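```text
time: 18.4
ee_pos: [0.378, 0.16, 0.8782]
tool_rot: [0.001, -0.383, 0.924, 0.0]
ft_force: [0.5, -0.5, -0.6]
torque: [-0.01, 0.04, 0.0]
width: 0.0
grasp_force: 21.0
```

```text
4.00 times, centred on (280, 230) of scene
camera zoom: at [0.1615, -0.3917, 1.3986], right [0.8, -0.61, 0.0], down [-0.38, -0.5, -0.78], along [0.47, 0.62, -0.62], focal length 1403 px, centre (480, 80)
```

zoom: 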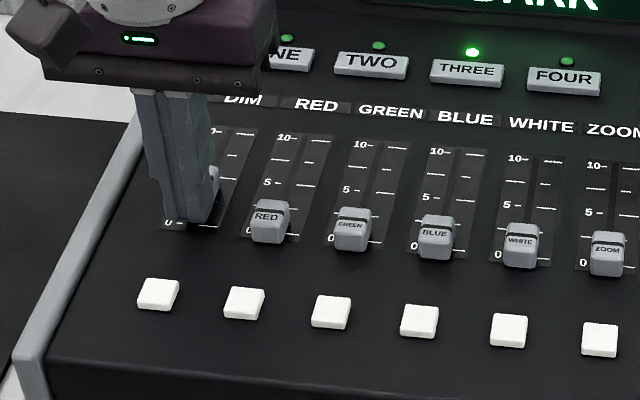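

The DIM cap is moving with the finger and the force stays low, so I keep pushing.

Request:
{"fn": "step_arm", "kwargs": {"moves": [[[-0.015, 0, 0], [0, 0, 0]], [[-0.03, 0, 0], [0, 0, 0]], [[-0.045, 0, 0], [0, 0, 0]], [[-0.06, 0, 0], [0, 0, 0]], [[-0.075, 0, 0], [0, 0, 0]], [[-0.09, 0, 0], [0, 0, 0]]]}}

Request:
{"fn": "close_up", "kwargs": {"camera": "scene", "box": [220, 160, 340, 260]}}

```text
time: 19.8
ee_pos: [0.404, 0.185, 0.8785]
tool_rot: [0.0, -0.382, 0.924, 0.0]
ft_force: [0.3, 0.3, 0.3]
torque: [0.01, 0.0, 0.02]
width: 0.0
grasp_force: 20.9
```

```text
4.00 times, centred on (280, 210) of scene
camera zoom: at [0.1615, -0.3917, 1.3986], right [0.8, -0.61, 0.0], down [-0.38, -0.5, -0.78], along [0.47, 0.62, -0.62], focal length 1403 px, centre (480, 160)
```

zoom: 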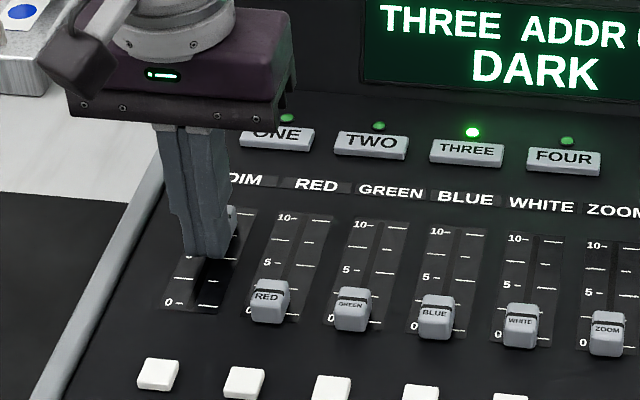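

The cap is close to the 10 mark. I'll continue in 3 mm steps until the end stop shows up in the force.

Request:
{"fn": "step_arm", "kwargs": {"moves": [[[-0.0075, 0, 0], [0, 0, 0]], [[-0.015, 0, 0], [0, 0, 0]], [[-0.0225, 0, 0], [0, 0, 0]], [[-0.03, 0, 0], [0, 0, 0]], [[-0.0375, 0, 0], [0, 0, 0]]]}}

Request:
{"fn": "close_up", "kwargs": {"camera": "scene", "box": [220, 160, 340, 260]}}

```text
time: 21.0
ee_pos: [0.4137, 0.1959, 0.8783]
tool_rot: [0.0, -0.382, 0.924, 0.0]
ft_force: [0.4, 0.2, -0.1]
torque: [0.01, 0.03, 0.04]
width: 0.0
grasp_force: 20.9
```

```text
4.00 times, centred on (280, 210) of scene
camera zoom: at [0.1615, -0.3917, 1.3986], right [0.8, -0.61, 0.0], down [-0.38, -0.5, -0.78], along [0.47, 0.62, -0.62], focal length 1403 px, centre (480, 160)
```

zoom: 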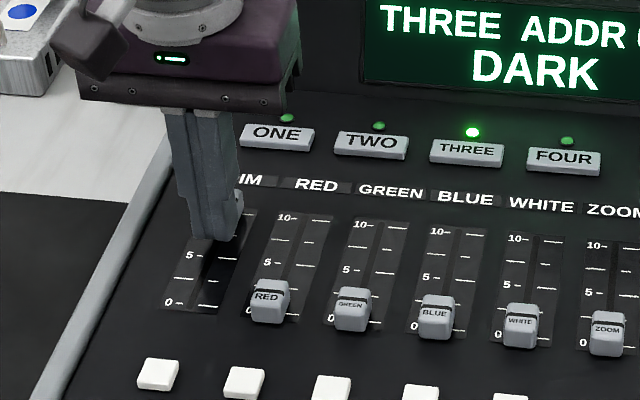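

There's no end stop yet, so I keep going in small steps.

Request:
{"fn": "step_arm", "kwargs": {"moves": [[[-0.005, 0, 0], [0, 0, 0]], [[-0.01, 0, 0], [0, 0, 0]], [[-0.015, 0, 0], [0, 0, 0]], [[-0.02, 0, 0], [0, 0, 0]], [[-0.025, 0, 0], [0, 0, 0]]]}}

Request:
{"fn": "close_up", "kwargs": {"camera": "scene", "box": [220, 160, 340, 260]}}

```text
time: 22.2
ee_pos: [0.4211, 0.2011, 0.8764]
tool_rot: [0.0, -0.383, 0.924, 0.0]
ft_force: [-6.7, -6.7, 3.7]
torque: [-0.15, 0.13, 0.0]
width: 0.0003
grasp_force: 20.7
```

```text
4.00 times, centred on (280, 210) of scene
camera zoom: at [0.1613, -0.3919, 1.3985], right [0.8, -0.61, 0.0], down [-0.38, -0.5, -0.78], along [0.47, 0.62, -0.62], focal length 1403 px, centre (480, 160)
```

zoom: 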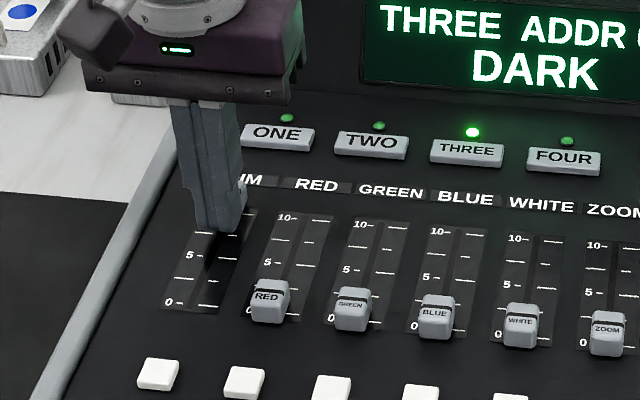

--------

* [TASK TO COMPLETE] Omit the pictures, then output the rest of the listing exactly.

* [SOLVED PROBLEM]
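```text
time: 18.4
ee_pos: [0.378, 0.16, 0.8782]
tool_rot: [0.001, -0.383, 0.924, 0.0]
ft_force: [0.5, -0.5, -0.6]
torque: [-0.01, 0.04, 0.0]
width: 0.0
grasp_force: 21.0
```

```text
4.00 times, centred on (280, 230) of scene
camera zoom: at [0.1615, -0.3917, 1.3986], right [0.8, -0.61, 0.0], down [-0.38, -0.5, -0.78], along [0.47, 0.62, -0.62], focal length 1403 px, centre (480, 80)
```

zoom: 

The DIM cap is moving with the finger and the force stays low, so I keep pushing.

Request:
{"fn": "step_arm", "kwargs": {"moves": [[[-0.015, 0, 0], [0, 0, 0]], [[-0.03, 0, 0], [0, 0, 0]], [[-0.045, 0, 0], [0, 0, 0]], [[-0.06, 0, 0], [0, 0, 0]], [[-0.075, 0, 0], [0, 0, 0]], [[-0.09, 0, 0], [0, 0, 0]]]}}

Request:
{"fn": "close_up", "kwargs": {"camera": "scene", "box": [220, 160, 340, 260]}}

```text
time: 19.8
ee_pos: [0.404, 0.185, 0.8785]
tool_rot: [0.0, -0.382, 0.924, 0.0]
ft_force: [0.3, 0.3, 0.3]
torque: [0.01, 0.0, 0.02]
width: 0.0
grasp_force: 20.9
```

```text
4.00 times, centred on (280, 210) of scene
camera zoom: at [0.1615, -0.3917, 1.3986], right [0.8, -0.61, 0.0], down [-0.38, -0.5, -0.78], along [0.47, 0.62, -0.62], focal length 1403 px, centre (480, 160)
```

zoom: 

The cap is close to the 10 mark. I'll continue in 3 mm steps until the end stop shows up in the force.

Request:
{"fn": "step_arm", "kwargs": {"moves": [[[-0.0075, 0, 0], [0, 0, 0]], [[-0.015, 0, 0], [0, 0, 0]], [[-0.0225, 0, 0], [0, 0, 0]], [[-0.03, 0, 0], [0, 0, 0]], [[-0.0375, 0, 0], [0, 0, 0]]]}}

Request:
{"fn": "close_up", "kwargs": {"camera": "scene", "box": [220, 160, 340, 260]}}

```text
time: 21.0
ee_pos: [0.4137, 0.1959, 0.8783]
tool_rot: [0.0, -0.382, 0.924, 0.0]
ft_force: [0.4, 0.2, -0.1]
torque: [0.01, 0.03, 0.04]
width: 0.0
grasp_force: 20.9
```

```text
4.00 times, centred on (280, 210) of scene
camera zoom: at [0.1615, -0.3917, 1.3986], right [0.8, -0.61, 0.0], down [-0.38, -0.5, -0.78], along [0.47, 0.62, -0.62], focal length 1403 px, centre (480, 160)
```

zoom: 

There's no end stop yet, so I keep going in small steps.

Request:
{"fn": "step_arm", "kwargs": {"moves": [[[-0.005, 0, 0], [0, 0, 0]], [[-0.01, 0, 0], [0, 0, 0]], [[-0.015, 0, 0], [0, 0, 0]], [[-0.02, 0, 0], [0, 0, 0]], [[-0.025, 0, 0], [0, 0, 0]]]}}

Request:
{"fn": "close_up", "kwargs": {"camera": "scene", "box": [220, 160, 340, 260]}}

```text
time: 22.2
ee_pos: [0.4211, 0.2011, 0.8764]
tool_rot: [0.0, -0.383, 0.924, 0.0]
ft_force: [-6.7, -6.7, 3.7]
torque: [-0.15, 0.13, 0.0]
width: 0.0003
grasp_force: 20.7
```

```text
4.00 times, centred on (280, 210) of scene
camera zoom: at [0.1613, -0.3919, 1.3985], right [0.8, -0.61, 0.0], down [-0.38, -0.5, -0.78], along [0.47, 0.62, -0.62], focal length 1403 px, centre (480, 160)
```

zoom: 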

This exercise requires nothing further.